** START SOURCE DATA **
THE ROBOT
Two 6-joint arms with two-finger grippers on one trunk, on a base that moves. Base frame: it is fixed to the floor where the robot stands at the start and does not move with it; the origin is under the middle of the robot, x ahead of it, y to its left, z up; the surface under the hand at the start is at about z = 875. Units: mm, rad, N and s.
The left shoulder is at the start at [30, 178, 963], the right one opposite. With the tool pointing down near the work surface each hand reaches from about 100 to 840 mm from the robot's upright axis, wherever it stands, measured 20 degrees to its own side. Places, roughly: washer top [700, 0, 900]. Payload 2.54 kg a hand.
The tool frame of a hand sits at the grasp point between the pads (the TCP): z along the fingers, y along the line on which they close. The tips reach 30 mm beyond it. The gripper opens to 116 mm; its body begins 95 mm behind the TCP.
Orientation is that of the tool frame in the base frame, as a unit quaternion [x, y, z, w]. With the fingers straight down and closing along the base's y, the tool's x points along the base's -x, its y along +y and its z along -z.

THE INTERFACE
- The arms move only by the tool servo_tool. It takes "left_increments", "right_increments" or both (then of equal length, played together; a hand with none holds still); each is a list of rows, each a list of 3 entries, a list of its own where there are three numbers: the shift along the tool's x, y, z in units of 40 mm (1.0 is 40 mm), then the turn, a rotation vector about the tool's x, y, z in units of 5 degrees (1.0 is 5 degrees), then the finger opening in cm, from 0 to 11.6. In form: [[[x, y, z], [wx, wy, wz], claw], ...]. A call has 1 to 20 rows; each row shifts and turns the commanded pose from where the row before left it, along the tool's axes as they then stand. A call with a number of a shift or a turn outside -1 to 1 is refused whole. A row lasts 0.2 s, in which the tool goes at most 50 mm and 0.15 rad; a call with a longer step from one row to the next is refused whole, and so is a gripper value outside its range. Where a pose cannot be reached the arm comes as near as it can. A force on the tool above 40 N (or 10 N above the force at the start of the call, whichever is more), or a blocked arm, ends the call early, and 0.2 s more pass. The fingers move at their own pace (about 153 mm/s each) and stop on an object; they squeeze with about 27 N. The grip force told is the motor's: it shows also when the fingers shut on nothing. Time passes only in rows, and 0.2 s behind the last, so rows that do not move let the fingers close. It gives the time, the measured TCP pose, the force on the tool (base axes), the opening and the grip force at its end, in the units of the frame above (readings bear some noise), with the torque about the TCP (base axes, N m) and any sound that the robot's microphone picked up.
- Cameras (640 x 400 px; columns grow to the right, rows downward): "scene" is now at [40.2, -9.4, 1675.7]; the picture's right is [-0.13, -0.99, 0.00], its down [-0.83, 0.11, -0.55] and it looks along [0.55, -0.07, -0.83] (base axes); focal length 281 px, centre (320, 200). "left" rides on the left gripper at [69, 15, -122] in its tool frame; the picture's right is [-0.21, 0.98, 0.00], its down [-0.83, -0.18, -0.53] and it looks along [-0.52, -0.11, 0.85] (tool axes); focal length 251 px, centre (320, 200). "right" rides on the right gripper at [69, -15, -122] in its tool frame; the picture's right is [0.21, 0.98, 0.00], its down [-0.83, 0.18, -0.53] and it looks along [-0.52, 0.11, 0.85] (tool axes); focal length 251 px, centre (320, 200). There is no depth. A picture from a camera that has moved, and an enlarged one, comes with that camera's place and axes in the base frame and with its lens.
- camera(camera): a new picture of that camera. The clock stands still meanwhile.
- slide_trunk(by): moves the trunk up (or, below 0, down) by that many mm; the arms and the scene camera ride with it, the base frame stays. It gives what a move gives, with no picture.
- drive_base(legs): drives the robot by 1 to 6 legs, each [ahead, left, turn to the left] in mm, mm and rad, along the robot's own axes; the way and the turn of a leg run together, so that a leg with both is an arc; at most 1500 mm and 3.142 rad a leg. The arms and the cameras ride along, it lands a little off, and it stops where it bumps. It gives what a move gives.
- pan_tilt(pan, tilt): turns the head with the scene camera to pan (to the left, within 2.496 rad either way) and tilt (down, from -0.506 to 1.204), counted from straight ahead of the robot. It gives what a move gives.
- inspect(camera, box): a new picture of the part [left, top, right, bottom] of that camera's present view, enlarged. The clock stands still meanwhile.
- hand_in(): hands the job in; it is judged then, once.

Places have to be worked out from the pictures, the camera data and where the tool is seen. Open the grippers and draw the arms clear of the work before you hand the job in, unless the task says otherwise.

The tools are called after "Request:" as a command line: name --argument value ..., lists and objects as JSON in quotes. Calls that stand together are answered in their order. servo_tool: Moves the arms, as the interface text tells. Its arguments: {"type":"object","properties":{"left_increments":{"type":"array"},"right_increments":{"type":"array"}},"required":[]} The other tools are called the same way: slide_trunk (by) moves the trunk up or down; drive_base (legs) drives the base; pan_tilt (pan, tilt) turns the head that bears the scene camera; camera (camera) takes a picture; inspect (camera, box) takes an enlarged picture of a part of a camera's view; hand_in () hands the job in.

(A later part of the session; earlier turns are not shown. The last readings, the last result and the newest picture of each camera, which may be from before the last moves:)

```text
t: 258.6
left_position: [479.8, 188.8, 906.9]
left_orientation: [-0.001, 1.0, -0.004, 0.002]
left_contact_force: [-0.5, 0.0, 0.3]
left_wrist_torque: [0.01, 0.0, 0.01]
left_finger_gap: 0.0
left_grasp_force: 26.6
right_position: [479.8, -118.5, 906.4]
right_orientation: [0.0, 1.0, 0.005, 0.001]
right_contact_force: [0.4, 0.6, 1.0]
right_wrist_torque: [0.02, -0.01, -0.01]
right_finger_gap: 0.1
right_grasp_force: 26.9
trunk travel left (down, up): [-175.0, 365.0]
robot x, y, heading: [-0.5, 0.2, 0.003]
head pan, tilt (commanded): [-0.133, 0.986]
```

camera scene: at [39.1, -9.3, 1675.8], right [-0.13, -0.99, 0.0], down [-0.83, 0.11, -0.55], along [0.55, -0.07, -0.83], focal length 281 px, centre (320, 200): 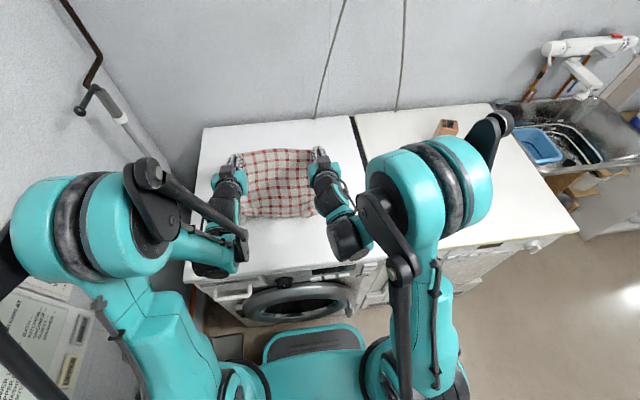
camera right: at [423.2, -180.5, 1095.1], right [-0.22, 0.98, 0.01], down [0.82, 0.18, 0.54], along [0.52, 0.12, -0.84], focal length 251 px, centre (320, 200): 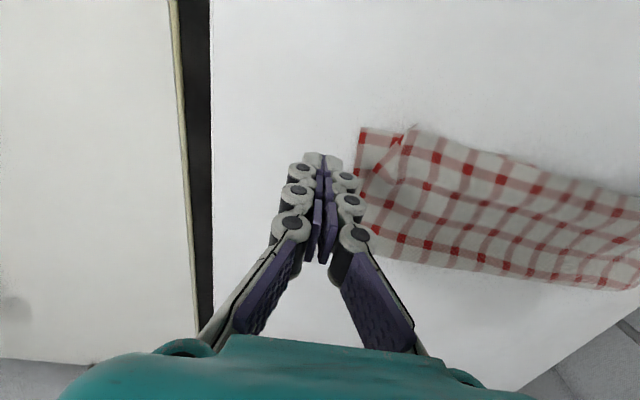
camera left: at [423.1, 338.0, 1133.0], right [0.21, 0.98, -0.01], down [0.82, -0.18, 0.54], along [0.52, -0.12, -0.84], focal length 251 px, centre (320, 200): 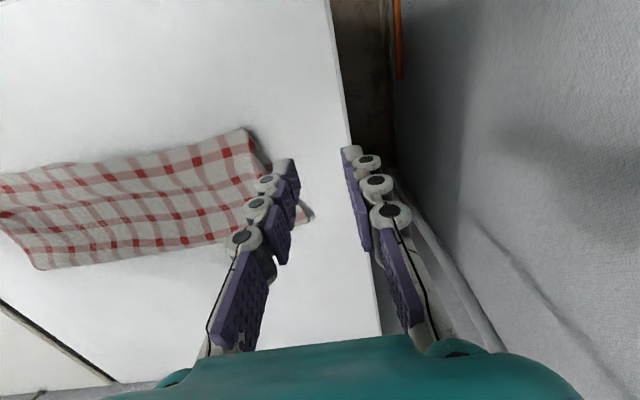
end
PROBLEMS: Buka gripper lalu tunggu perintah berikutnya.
** END SOURCE DATA **
PROBLEMS:
A) Could you quote the source passage from "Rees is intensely" up to and including "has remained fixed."?
B) Give back exactly the lines from the one containing "The tools are" to the one containing "camera scene: at", both included, and no pictures.
** START SOURCE PASSAGE **
The trouble is with perspective itself. As I discussed in the previous post, in his previous lecture, Rees sought to put our situation in cosmic perspective, seen through the eyes (or antennae) of aliens.
… in just a tiny sliver of the Earth’s history, the last one millionth part, patterns of vegetation altered at an accelerating rate. …Then, in just one century, came other changes … the aliens could predict that the biosphere would face doom in a few billion years when our sun flares up and dies. But could they have predicted this sudden fever less than halfway through the Earth’s life?
Rees found the widest possible perspective from which to speak. And it was there that he located authority for his argument. And it is the same in this lecture. He talks about our attempts to understand the universe through Newtonian physics, and then through Einstein’s insight, quantum mechanics and string theory, ending at the possibility of parallel universes. Although he commendably points to the problems of reductionism – for instance, he talks about the inability of physics to explain the phenomena that emerge from it, such as chemistry, and then biology, and then psychology – he nonetheless seems to need a place from which he can speak objectively. It is as if unsatisfied with the view of the human world that humans have of themselves. In this lecture, Rees continues to search for the widest possible perspective.
But there may be mysteries, too, at the largest conceivable scales. There could be far more beyond our horizon, as it were, than the vast expanse that our telescopes can observe.
Between the infinite, the infinitesimal, the simple and the complex are us mere humans, trying to make sense of it all. And herein lies the problem.
One thing that’s changed little for millennia is human nature and human character. Before long, however, new cognition-enhancing drugs, genetics, and ‘cyberg’ techniques may alter human beings themselves. And that’s something qualitatively new in recorded history – and disquieting because it could portend more fundamental forms of inequality.
Rees is intensely aware of the vastness of space – most of which is inert and unchanging – and the possibilities that are created by virtue of its laws, but in his narrative, it is human nature that has remained fixed.
Putting his ideas about the augmentation of the human body and experience to one side, how does Rees know that human nature and human character have not changed for millennia? Is ‘human nature’ the same in 2010 as it was in 2010BC? And for that matter, is our ‘character’ the same now as it was then?
What is it now, and what was it then? One reason Rees might not have detected a change in human nature is that there may be no such thing.
Our condition – here in the West, at least – has changed considerably. (Why is Rees worried about inequality developing between fictional humans inhabiting the far future, when plenty of inequality exists right here today? )Thus the argument that our ‘nature’ and our ‘character’ has not changed must depend on the idea that these things are not in any material way determined or influenced by our condition. On Rees’s view, something intrinsically human exists — there must be a ‘human nature’ and a ‘human character’ which exists apart from its condition. But what a dim view of humanity it is that sees it in such mechanistic terms. It is as if only drugs, genetic engineering and other technologies can modify humanity. But surely the important thing about humanity is its ability to change itself.
In defence of his idea of human nature, Rees might want to argue that you could take a 2010BC human at birth, bring him to the present, and he’d accommodate to his 2010AD home as well as any of his new contemporaries.
This may well be true. However, this defence fails to explain away the paradox that, even in Rees’s own projection, it is humanity that alters its own ‘nature’ and ‘character’ through its own efforts. This form of self-modification is qualitatively different, to Rees, it seems, to the modification to human experience that has been effected by the development of language, civilisation, culture, and of course, science and technology. But no drug could cause a language, culture, or science to spontaneously develop between individuals. And it was not by force of ‘nature’ that such things developed in human populations. Nature did not invent the science that creates the possibility of changing our material bodies.
** END SOURCE PASSAGE **
OUTPUTS BY TASK:
A)
Rees is intensely aware of the vastness of space – most of which is inert and unchanging – and the possibilities that are created by virtue of its laws, but in his narrative, it is human nature that has remained fixed.

B)
The tools are called after "Request:" as a command line: name --argument value ..., lists and objects as JSON in quotes. Calls that stand together are answered in their order. servo_tool: Moves the arms, as the interface text tells. Its arguments: {"type":"object","properties":{"left_increments":{"type":"array"},"right_increments":{"type":"array"}},"required":[]} The other tools are called the same way: slide_trunk (by) moves the trunk up or down; drive_base (legs) drives the base; pan_tilt (pan, tilt) turns the head that bears the scene camera; camera (camera) takes a picture; inspect (camera, box) takes an enlarged picture of a part of a camera's view; hand_in () hands the job in.

(A later part of the session; earlier turns are not shown. The last readings, the last result and the newest picture of each camera, which may be from before the last moves:)

```text
t: 258.6
left_position: [479.8, 188.8, 906.9]
left_orientation: [-0.001, 1.0, -0.004, 0.002]
left_contact_force: [-0.5, 0.0, 0.3]
left_wrist_torque: [0.01, 0.0, 0.01]
left_finger_gap: 0.0
left_grasp_force: 26.6
right_position: [479.8, -118.5, 906.4]
right_orientation: [0.0, 1.0, 0.005, 0.001]
right_contact_force: [0.4, 0.6, 1.0]
right_wrist_torque: [0.02, -0.01, -0.01]
right_finger_gap: 0.1
right_grasp_force: 26.9
trunk travel left (down, up): [-175.0, 365.0]
robot x, y, heading: [-0.5, 0.2, 0.003]
head pan, tilt (commanded): [-0.133, 0.986]
```

camera scene: at [39.1, -9.3, 1675.8], right [-0.13, -0.99, 0.0], down [-0.83, 0.11, -0.55], along [0.55, -0.07, -0.83], focal length 281 px, centre (320, 200): 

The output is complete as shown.